(Transcripts of simulated robot work)
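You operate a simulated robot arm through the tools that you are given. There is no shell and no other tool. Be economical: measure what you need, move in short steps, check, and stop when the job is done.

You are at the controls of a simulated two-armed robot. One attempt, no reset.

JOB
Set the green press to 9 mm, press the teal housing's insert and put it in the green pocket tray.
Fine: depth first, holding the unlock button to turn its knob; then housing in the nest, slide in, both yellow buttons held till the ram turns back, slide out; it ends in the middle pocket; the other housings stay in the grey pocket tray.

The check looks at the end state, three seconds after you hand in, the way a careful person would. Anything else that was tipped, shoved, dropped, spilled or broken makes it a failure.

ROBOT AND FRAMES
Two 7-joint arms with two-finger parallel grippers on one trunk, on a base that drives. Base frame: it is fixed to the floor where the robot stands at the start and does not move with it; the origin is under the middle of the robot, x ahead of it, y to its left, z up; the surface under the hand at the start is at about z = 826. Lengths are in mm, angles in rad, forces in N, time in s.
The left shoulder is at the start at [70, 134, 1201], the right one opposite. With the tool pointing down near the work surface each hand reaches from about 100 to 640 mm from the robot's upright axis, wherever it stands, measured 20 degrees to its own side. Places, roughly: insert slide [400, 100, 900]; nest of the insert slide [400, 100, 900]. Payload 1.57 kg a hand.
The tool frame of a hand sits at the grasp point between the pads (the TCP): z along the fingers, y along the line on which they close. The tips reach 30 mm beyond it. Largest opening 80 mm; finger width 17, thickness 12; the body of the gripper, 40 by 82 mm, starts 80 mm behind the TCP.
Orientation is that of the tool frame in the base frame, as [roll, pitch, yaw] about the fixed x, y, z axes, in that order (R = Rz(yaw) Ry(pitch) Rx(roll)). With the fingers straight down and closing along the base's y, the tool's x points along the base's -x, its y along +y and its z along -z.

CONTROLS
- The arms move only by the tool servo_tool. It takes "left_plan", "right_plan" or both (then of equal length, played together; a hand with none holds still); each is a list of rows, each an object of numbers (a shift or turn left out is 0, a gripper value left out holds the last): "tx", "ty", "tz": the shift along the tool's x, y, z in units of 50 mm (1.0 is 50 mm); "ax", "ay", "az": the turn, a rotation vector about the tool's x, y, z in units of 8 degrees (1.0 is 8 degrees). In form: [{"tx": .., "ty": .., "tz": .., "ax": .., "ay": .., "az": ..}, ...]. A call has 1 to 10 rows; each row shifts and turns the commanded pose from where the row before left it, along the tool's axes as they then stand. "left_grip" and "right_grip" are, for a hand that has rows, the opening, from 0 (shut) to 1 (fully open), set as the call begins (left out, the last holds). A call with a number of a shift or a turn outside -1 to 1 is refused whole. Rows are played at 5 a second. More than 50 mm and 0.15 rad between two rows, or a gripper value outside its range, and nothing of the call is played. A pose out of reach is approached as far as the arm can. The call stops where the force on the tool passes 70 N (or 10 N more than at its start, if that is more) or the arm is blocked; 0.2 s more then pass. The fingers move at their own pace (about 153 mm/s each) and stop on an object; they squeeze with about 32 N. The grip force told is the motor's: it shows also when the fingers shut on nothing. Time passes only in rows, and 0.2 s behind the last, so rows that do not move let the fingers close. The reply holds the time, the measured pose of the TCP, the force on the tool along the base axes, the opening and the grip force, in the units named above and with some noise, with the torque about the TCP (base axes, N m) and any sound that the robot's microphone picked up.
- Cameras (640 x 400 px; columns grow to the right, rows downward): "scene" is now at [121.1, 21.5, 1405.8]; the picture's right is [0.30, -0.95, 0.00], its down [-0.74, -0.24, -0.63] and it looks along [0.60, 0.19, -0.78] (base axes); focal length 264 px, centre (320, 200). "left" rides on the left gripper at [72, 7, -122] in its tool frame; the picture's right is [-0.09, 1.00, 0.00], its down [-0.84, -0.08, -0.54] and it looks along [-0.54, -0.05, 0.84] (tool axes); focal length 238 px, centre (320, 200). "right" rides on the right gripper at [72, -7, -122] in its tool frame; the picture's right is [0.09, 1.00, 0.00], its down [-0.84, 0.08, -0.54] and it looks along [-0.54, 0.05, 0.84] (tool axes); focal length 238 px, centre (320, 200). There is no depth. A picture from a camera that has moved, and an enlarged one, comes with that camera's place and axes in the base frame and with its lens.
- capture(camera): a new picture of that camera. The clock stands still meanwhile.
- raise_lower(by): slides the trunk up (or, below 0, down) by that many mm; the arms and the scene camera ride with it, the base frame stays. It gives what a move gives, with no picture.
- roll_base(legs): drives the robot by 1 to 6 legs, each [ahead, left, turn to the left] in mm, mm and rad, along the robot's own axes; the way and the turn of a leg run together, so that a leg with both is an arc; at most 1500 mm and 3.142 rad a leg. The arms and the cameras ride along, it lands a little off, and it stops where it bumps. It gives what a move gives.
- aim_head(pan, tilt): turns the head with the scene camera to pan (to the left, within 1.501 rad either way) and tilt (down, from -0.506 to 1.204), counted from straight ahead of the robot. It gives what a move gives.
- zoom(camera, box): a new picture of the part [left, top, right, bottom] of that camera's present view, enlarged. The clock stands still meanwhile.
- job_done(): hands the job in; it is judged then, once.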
* * *
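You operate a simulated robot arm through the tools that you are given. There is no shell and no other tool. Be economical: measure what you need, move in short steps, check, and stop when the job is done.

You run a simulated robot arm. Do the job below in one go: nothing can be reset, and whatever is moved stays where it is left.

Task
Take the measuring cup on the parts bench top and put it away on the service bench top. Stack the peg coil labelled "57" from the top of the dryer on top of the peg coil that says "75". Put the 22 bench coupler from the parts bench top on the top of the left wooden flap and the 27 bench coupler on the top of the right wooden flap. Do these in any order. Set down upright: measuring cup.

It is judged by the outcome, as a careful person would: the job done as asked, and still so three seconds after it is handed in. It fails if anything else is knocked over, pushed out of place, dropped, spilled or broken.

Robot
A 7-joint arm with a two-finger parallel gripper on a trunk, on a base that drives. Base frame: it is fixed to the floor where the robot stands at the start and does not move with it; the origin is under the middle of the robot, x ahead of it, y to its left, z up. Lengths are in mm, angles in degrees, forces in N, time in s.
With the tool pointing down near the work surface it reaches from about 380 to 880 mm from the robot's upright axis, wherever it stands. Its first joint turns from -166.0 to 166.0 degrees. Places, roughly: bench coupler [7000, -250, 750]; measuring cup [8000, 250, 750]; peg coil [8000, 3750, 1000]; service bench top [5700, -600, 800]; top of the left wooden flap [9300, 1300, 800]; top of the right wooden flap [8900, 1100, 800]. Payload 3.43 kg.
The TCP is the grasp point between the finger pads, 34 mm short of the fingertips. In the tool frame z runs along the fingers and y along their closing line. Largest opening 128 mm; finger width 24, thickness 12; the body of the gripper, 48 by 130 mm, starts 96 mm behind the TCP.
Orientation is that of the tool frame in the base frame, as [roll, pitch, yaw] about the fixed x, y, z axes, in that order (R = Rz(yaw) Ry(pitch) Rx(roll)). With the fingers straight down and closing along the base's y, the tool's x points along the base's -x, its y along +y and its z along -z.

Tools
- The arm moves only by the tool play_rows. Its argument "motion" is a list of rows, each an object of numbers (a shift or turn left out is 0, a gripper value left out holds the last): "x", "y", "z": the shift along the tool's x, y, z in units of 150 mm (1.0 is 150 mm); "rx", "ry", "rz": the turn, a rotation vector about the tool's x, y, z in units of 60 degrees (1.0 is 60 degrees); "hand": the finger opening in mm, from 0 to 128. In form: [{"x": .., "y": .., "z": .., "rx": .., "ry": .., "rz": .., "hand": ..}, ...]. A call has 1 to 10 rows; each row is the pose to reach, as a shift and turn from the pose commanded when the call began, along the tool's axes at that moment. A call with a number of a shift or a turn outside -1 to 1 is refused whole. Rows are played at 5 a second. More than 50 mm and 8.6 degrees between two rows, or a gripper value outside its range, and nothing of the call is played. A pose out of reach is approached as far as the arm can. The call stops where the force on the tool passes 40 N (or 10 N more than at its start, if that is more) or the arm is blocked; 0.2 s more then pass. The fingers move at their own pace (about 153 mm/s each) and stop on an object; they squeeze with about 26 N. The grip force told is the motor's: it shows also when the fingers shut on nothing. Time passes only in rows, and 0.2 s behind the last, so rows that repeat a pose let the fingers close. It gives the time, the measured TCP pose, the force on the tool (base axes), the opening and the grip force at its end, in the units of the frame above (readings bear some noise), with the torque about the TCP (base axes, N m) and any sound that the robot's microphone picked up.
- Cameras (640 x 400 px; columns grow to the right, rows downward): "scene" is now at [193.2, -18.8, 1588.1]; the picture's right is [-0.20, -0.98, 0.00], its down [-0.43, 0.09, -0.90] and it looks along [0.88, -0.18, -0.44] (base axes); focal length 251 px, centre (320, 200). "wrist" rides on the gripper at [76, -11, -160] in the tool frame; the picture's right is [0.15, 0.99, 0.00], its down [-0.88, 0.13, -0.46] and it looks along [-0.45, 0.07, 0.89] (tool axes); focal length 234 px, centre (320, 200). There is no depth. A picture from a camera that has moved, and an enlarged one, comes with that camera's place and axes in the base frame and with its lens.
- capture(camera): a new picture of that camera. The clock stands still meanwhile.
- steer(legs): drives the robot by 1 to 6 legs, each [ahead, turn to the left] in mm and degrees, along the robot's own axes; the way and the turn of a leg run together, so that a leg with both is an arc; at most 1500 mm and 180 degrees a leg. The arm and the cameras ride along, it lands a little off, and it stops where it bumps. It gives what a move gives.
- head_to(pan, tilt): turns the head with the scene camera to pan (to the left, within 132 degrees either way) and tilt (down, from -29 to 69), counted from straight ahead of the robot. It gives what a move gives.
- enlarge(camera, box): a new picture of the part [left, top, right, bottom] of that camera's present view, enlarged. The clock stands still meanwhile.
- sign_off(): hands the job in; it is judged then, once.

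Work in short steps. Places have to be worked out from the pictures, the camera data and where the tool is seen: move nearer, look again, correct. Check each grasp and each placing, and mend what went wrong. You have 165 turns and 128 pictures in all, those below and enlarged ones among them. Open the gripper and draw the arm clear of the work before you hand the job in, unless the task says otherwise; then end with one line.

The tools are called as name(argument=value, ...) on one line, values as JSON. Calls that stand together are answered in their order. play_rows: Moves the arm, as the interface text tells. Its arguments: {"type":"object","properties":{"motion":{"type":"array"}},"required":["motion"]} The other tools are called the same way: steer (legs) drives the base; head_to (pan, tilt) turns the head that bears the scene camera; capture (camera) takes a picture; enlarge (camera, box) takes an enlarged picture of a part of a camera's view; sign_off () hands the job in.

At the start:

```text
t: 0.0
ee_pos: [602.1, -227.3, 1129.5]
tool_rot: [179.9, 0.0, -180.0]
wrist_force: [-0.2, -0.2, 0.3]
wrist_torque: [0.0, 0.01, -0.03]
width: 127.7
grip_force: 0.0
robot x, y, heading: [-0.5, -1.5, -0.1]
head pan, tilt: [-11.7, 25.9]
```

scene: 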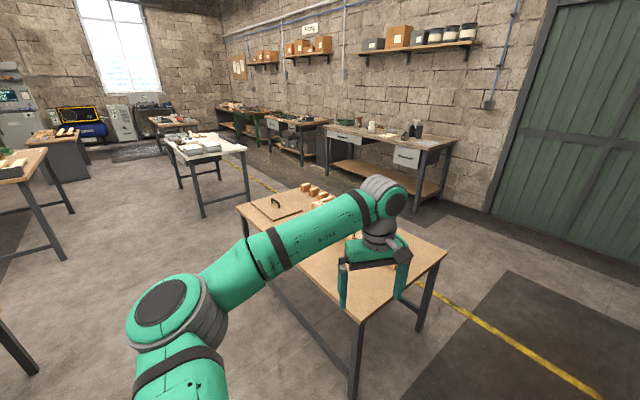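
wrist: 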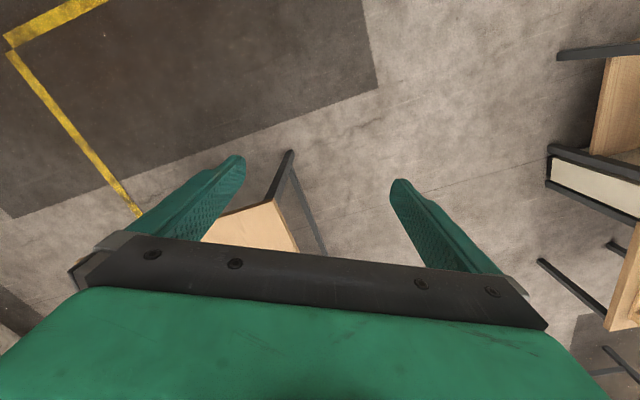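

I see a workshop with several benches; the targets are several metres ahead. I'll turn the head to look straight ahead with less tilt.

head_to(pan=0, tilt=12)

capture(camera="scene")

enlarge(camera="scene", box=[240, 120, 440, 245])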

§ **Text extract**
Par la suite, le document présente la variation des taux d’abandon selon différents facteurs. Deux aspects sont retenus : la décision de quitter l’école et la situation après le décrochage. En conclusion, les auteurs font référence à cinq études portant sur les abandons scolaires, le retard scolaire au primaire, la rentabilité du diplôme, les décrocheurs et les décrocheuses ainsi que les indicateurs de l’enseignement primaire et secondaire. Un travail de compilation statistique et de production d’enquêtes ciblées a été réalisé en parallèle avec l’élaboration des nouvelles politiques. Un autre changement apparaît : si l’abandon scolaire était mesuré antérieurement en utilisant les enquêtes Relance que le MEQ menait périodiquement depuis le début des années 1970, les présentes études se fondent sur les données administratives de l’enseignement obligatoire (primaire et secondaire) et les professionnels prennent le temps d’expliquer les concepts et leurs mesures. Ils en choisissent une, le taux de sortie sans diplôme. Ce choix porte donc sur une mesure globale qui ne tient pas compte des catégories d’élèves qui ne pourront pas avoir de diplôme ou de ceux qui l’obtiendront dans une autre filière de la formation secondaire, la formation générale des adultes.

En somme, le statut du travail statistique a changé : il est devenu un outil aux mains des acteurs dans leur planification de la lutte contre le décrochage qui elle-même devient un objectif de premier plan des politiques publiques. La décentralisation ou la déconcentration de la mobilisation envisagée ouvre cette voie.

§ **Problems to solve**
**a)** Transcribe the text extract beginning at "En somme, le". Stop after "ouvre cette voie.".
**b)** Take up the text extract again after its last words.

§ **Answers to the exercise**
**a)**
En somme, le statut du travail statistique a changé : il est devenu un outil aux mains des acteurs dans leur planification de la lutte contre le décrochage qui elle-même devient un objectif de premier plan des politiques publiques. La décentralisation ou la déconcentration de la mobilisation envisagée ouvre cette voie.

**b)**
4. Le virage vers le succès : poursuivre la lutte

La publication en 1991 du document Chacun ses devoirs n’est en fait qu’un premier pas dans la lutte contre le décrochage. Le rapport des États généraux de l’éducation, publié en 1996, reprend ce thème comme chantier prioritaire. Un glissement notionnel se fait aussi sentir par la transformation de la notion d’inégalité scolaire qui doit être pensée non seulement du point de vue de l’accès aux études mais aussi de l’obtention du diplôme. Ainsi, la tâche des agents éducatifs n’est pas seulement de lutter contre les inégalités d’accès aux ressources éducatives mais aussi de s’assurer que les élèves et les étudiants en sortent diplômés. Une logique de résultats est ainsi incorporée aux référents normatifs qui guident l’action gouvernementale en éducation. Elle sera continuellement présente au cours des années ultérieures. Par exemple, au tournant des années 2000, le MEQ oblige les institutions scolaires, du secondaire à l’université, à définir des plans de réussite ou des contrats de performance. En contrepartie, les établissements verront une partie de leur financement liée à l’atteinte des objectifs fixés conjointement.

Dans un premier document d’état de la situation, les membres des États généraux décrivent le décrochage comme une lourde hypothèque.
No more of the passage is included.